福島第一原発 ALPSで労働者が被曝 汚染水放出即刻中止せよ

週刊『前進』04頁(3324号04面02)(2023/12/18)


福島第一原発
 ALPSで労働者が被曝
 汚染水放出即刻中止せよ


 岸田政権と東京電力は福島の漁民を先頭とする日本とアジア・太平洋諸国の労働者人民の激しい反対を押し切って、8月24日から福島第一原子力発電所から出る放射能汚染水の海洋放出を強行した。
 その後も第2回目は10月5日から、第3回目は11月2日から18日間にわたって放出し、今年度中に第4回目を強行するという。

放射能汚染水で被曝の重大事故

 放射能汚染水できわめて深刻な事態が発生した。
 10月25日、燃料デブリを冷やした高濃度汚染水を処理するという多核種除去装置(ALPS)の配管を洗浄していた労働者5人中4人が作業中に高濃度の放射能汚染水を直接体にかぶる重大な被曝をし、2人が福島県立医大病院に緊急入院する非常事態となった。
 ALPSの運転に伴い配管内に炭酸カルシウムなどの炭酸塩が固着し放置すれば配管がつまってしまう。その炭酸塩を劇物の硝酸で溶かして洗浄する作業を年1回実施している。東電は洗浄作業の設備全体を仮設のものですませてきた。
 炭酸塩を酸で溶かすと炭酸ガスが発生する。そのガスが勢いよく排出したため洗浄廃液の受け入れタンクに突っ込んでいたホースがタンクから飛び出して汚染水が噴出し、それを浴びた2人は防水性のアノラックを着ておらず、汚染水が体の表面にまで染みこんだため重大な被曝となった。
 東電は事故当初、労働者が浴びた汚染水の量をごまかし、責任者が不在だった事実も隠蔽(いんぺい)した。利益優先で危険な作業を仮設の設備で済ませ労働者に犠牲を強い、都合の悪い事実は隠蔽する東電の体質こそが問題なのだ。(東電は事故翌日の26日に「身体汚染と海洋放出では作業体制や内容が違う」と開き直り、事故8日後に第3回の放出を強行した)
 汚染水の海洋放出を即刻中止しろ。

多重下請け構造と偽装請負問題

 しかも5人の労働者はすべて第3次下請けの労働者であり、3社の労働者が集まって「混合班」を形成して作業をしていた。このでたらめな多重下請け構造も最初は隠していた。
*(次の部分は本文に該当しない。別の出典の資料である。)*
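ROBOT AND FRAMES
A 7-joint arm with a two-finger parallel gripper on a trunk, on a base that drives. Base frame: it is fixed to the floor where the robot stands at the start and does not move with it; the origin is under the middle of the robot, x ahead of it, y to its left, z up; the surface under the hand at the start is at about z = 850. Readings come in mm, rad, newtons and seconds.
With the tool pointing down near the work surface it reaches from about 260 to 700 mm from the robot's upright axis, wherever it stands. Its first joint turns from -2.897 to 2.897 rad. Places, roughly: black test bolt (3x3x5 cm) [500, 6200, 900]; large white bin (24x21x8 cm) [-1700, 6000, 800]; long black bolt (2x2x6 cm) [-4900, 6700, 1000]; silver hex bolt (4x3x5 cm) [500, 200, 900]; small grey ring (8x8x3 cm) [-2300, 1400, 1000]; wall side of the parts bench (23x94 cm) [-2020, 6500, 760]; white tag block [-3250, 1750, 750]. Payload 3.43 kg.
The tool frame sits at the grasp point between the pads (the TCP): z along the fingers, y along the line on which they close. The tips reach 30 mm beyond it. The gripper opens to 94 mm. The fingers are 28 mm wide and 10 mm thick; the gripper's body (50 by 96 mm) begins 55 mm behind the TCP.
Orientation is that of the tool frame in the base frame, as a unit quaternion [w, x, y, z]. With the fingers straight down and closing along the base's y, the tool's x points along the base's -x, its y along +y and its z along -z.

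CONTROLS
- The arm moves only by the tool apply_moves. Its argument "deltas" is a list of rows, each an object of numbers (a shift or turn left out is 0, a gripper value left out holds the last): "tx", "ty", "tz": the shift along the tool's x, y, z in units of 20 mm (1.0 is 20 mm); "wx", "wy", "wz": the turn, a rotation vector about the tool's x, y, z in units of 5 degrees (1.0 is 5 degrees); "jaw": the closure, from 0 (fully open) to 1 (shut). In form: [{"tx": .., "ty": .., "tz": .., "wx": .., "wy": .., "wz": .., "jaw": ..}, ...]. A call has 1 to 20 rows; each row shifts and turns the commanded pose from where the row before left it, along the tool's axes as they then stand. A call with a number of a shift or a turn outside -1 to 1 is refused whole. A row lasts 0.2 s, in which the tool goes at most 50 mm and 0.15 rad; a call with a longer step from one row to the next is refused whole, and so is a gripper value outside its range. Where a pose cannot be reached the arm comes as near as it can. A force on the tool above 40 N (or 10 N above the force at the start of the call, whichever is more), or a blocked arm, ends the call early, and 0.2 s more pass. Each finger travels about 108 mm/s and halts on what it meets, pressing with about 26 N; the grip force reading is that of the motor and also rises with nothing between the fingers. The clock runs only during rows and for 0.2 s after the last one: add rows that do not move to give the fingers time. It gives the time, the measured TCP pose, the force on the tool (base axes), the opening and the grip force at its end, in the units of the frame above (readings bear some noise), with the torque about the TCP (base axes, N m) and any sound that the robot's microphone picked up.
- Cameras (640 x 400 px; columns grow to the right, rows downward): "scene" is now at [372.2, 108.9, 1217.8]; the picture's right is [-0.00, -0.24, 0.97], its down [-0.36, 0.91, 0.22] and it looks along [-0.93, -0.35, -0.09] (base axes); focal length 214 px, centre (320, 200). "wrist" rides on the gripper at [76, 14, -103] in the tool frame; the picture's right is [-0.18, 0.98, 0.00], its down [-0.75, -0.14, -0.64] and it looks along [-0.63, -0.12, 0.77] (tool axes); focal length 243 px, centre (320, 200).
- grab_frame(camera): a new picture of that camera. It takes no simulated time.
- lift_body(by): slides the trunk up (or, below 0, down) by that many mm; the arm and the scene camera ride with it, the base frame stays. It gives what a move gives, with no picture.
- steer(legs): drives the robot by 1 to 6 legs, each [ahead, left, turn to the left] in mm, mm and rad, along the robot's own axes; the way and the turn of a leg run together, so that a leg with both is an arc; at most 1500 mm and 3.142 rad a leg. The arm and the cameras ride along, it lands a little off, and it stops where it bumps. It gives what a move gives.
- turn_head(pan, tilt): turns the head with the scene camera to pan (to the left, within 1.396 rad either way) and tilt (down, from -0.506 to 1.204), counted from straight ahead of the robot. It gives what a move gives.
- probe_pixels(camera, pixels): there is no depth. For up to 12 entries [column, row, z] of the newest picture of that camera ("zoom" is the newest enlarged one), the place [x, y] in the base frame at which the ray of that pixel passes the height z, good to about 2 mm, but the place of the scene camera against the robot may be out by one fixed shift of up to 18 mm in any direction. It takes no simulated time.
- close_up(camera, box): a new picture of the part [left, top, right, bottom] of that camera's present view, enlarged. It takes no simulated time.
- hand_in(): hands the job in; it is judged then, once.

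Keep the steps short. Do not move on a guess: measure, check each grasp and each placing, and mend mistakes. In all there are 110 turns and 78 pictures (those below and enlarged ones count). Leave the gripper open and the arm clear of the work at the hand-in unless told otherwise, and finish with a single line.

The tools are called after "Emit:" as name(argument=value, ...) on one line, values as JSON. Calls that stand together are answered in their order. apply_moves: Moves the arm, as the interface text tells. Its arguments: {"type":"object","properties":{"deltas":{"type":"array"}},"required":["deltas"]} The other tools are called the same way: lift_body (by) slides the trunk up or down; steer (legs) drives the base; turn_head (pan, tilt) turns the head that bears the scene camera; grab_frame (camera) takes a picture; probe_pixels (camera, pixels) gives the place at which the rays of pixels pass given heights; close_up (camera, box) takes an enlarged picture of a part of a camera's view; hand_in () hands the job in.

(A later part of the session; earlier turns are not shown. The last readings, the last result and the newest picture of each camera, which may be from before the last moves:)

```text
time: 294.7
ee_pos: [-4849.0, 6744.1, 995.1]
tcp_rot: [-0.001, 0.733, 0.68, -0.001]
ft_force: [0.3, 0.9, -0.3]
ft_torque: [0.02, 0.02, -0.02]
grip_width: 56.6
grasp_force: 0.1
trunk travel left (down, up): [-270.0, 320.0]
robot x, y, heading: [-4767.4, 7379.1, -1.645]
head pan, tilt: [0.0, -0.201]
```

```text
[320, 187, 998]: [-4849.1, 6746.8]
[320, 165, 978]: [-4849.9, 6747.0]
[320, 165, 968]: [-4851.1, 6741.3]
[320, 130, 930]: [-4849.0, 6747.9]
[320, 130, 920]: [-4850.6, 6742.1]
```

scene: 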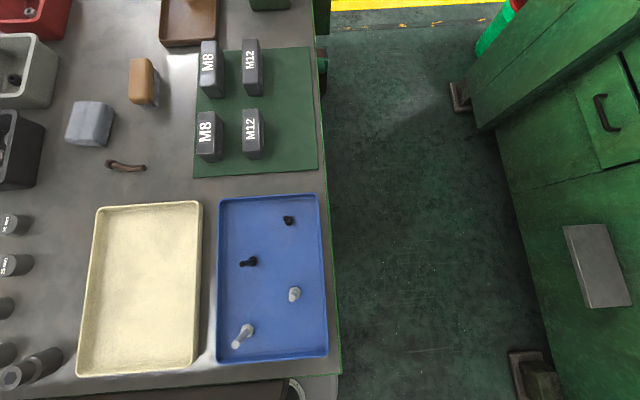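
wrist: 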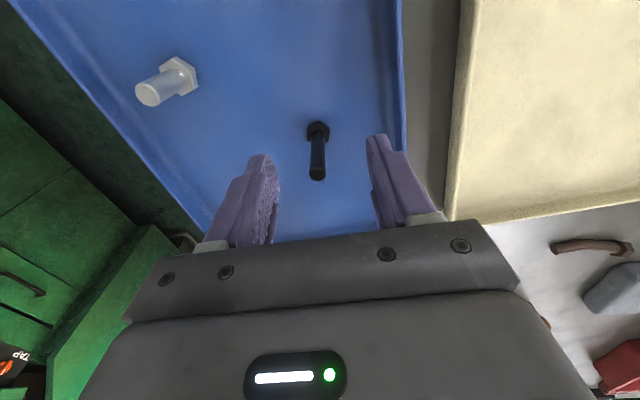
これは指揮系統があいまいな「偽装下請け」そのものだ。
 原発は被曝労働を大前提に典型的な多重下請け構造で成り立っている。これは1970年代の反原発闘争の高揚に対して正社員は被曝労働に従事させないことで電力総連を原発推進に取り込んだことに端を発している。そして下請け労働者に押しつける過酷な被曝労働は、下位下請けになるほど危険な作業を請け負わされる仕組みになっている。無数の下請け労働者の被曝労働を前提に日本の原子力開発は成り立ってきたのだ。
 ウクライナとパレスチナの戦争は、世界核戦争の危機を深めている。日本帝国主義・岸田は安保3文書とGX法をもって「原発の最大限の活用」と核武装の攻撃に踏み切った。
 反原発闘争は反戦闘争そのものだ。来年3・11反原発福島闘争への大結集をかちとろう。